The ten postwar recessions have all followed much the same pattern. At some point in the recovery inflation fears lead the Fed to murder the upswing. Demand falls, unwanted inventories rise, and production is cut. Faced with recession and rising inflation, monetary and fiscal policies are activated to revive demand. Unfailingly they succeed, demand turns up, inventories are worked off and in time production resumes, unemployment falls and capacity utilization rises and soon we start all over again. We have been through the inventory run-off-discounted away by give-away automobiles and Christmas sales starting in November. Monetary policy has been at work for a full year now to stimulate demand. The rule of thumb is that a percentage point cut from the Fed, after a year or so, translates into an extra percent growth. On that count a lot of growth-4.5 percent are in the pipeline, ready to blast away any remnants of recession. Indeed, retail sales are keeping up and confidence has shown an upward blip, welcome signs of a recovery on the horizon.

But here are a few reasons to doubt the timing and especially the vigor of the upswing. The Fed's monetary policy has pushed down short rates, But long rates have not declined at all. The forward curve shows an assumption of recovery and vigorous rate hikes from the Fed. How effective is monetary policy if it just works the short end? Sure it helps, but it is plausible to cut the estimate of its effectiveness to half. That would take us to stimulus in the pipeline of barely 2 percent, unimpressive and much below central forecasts today.

But add to this a second concern. We already experienced in the recovery from the 1992 recession what then was called a jobless recovery. The situation this time round is much more tricky because, even in the present recession, productivity growth proceeds at an astounding 1.5 percent and is bound to rise with some upturn. New Economy high productivity growth means demand growth needs to be even higher - by a full percentage point because of labor force growth, to avoid rising unemployment.

The risk then is that a weak upturn is an upturn with rising unemployment. That of course means spending power is not expanding much and confidence even less. Such a recovery will not go far before it peters out. And there is yet another reason to be concerned about the weak forces driving growth. We can think of excess that needs to be cleared out before demand, orders and production resume. Unfortunately, excess capacity is the highest since the 1982 recession, the biggest question then is whether consumers and the rest of the world's demand can carry the recovery with vigor, waiting so to speak for the cavalry to catch up?

The rest of the world of course offers only the bleakest prospects-Japan bankrupt and in permanent recession, Europe in a slump from an accumulation of supply side strangulation and obstinacy on the use of policy, emerging markets mostly on the rope from over borrowing and reform fatigue.

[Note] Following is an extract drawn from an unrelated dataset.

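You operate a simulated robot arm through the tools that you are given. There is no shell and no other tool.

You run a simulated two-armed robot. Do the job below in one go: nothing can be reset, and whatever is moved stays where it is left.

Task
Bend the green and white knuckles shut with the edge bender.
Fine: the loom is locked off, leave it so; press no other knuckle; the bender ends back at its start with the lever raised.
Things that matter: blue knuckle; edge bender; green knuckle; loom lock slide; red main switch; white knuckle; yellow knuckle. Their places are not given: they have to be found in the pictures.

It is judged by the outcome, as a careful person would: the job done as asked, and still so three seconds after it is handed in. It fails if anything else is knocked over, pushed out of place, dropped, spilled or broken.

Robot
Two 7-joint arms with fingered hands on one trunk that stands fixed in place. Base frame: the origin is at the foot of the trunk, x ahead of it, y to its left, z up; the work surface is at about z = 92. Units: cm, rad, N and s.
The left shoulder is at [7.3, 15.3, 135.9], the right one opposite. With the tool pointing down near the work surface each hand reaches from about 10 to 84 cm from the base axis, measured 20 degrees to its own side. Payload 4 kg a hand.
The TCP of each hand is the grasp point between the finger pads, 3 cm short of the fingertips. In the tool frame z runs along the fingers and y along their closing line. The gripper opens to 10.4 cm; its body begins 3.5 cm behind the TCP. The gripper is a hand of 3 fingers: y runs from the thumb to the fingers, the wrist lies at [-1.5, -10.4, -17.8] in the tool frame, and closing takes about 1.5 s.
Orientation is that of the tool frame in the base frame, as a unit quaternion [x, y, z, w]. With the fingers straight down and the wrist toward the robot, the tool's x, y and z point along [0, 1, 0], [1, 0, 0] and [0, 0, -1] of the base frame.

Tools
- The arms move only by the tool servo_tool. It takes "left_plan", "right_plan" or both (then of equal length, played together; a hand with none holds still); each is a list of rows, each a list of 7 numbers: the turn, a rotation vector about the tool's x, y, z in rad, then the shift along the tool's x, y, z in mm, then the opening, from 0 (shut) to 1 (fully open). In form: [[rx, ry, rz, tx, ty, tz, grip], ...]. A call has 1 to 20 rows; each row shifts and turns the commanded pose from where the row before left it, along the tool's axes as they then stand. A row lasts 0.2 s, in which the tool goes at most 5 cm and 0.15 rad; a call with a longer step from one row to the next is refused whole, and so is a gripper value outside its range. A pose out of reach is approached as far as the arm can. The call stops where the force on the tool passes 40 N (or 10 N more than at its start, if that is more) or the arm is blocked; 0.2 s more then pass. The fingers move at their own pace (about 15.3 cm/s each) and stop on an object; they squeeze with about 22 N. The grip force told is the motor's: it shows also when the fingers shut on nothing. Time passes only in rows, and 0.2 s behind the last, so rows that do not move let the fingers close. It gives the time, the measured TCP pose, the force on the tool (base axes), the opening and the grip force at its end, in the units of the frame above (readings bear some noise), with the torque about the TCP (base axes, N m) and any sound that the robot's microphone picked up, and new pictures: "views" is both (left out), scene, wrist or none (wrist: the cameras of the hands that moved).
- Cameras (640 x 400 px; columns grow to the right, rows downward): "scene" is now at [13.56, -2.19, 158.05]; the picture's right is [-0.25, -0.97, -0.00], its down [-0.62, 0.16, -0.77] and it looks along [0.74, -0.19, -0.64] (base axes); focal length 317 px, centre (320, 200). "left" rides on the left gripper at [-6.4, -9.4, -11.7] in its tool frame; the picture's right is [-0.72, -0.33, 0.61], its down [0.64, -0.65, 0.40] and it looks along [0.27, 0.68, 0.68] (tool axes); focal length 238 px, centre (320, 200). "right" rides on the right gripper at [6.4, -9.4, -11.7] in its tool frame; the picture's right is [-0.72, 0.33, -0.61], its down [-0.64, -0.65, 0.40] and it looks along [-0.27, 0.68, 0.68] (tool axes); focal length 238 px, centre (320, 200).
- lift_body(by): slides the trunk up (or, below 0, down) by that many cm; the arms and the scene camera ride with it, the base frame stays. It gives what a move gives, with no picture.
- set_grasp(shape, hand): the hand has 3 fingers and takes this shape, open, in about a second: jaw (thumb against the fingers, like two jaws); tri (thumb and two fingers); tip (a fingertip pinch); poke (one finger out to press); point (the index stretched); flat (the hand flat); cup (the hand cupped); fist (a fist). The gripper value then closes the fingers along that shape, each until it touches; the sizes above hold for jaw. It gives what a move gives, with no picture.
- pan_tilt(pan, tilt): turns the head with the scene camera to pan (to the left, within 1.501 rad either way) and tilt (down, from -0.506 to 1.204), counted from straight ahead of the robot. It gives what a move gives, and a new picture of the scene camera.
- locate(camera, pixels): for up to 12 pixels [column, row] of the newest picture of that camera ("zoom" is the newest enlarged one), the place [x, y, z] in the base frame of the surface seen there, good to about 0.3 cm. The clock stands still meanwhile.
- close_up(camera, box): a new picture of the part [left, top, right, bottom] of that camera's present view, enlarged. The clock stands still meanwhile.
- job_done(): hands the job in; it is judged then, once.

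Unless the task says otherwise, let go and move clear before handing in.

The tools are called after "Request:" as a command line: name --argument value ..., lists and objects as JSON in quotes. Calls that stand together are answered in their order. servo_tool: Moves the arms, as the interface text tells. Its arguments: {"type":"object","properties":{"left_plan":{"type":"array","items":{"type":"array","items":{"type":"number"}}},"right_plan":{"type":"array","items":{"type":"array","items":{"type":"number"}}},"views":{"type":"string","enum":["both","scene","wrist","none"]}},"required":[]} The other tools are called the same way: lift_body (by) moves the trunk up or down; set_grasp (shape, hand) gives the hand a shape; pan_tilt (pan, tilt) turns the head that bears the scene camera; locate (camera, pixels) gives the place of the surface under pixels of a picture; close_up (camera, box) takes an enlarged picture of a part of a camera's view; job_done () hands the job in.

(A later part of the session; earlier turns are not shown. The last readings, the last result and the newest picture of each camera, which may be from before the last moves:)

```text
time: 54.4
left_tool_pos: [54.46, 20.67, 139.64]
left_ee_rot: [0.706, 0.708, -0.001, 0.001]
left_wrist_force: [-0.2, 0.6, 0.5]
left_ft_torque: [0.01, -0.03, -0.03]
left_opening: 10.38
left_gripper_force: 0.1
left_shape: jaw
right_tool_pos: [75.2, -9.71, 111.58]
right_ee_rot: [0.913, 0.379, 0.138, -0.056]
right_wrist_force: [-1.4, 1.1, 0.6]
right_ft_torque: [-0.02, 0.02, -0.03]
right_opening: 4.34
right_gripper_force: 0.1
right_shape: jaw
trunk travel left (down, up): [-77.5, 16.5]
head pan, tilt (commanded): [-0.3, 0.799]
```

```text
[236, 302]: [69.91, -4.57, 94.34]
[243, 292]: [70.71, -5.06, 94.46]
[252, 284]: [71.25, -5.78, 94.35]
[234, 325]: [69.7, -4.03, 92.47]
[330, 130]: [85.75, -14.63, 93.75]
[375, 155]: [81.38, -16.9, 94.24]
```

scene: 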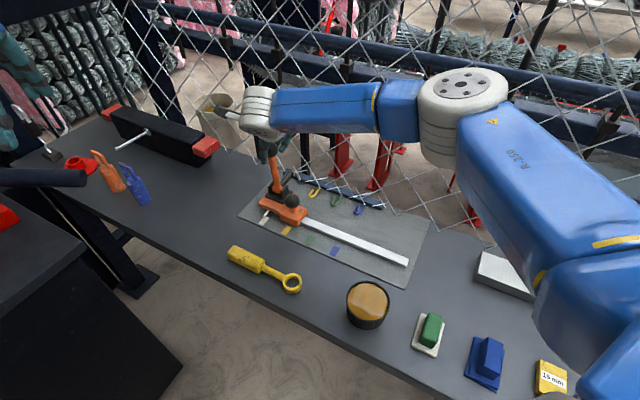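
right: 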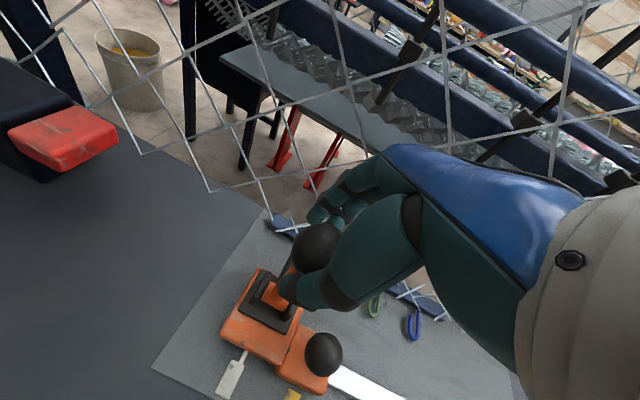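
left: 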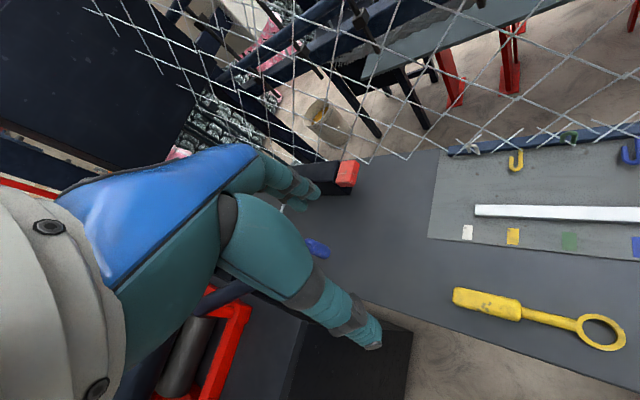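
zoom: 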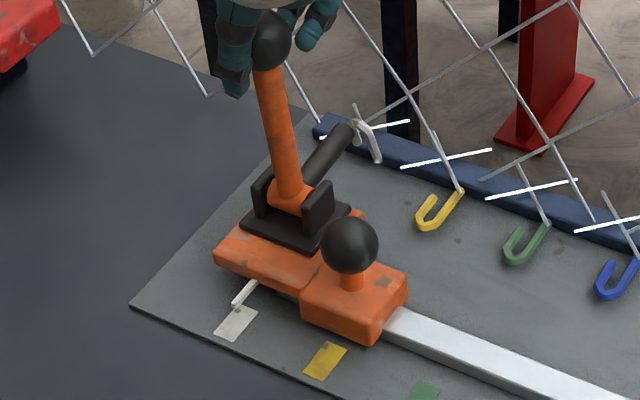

That leaves us with home consumers who have done their best to borrow and spend. They are not about to cave in. But surely they are not about to drive a vigorous upswing in the face of rising job losses. And if the upswing does not come, much of the borrowing that has kept us going will go sour and with that the prospect of prosperity any time soon. Lets call that unfortunate prospect the
Daschle recession.

Finally, who can give us assurance that an upswing just by monetary policy in fact will work. Surely there is no precedent and hence every reason to be skeptical. Fiscal policy-targeted to fight recession rather than serve long run structural objectives, works with big multipliers and within a quarter or response where monetary policy takes its time and has far more questions once a capital glut is part of the landscape. Faced with the choice of only one instrument, most economists surely would favor a targeted temporary fiscal package rather than rate cuts; of course, far better to have both.

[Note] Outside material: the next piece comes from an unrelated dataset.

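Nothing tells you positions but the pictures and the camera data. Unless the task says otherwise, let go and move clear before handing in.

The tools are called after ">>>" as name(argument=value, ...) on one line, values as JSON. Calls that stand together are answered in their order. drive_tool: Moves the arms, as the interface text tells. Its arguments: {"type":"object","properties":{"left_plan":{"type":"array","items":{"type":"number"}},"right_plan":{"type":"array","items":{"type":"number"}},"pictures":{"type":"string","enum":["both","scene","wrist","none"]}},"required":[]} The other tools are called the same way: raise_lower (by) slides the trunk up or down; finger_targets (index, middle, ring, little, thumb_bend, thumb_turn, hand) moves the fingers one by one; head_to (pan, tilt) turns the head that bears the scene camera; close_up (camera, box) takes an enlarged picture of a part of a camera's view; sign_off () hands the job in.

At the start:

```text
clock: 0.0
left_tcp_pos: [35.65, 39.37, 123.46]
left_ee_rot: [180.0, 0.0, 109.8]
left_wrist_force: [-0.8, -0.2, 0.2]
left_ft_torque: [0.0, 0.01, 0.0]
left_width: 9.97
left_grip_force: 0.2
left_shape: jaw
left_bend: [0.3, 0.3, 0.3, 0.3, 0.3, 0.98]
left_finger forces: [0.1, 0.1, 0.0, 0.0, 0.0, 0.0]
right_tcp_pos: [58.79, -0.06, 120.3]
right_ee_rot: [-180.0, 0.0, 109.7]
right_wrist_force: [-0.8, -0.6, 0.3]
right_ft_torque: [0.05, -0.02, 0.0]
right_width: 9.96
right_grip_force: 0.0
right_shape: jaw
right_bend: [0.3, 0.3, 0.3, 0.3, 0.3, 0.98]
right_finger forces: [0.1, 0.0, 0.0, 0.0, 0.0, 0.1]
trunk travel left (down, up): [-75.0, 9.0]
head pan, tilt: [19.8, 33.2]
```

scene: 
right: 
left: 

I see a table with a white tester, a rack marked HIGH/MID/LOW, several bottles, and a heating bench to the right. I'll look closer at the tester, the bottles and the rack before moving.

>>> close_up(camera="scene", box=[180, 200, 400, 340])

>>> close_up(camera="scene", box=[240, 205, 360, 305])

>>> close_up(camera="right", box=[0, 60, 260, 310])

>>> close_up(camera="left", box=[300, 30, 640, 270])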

Of course, a meek upturn with rising unemployment and the sheer absence of inflation frees the hands for the Fed to cut rates and, if necessary all the way to zero. In time long rates will fall as it is recognized that there is no prospect of rate hikes from the Fed and that near-deflation is the issue. All that will help and may limit the defensiveness on the side of consumers and business investment. But suppose then, as always happens, there is another shock. By that time monetary policy is gone here, and abroad where it is already gone. Fiscal policy is gone in Japan and by Maastricht strictures in Europe. The world that had an ample reservoir of policy suddenly falls back on just one thing: US fiscal policy. That is not much with which to keep the world out of potentially serious trouble.

The risks of a weak upswing are far too large to yield to the Daschle agenda, to untried monetary policy-only; its time for a bipartisan overwhelming strength strategy to move the economy back to the grand performance of the past decade which will only be read as a bubble if we make the mistake of letting it die. Its time to blast away the recession.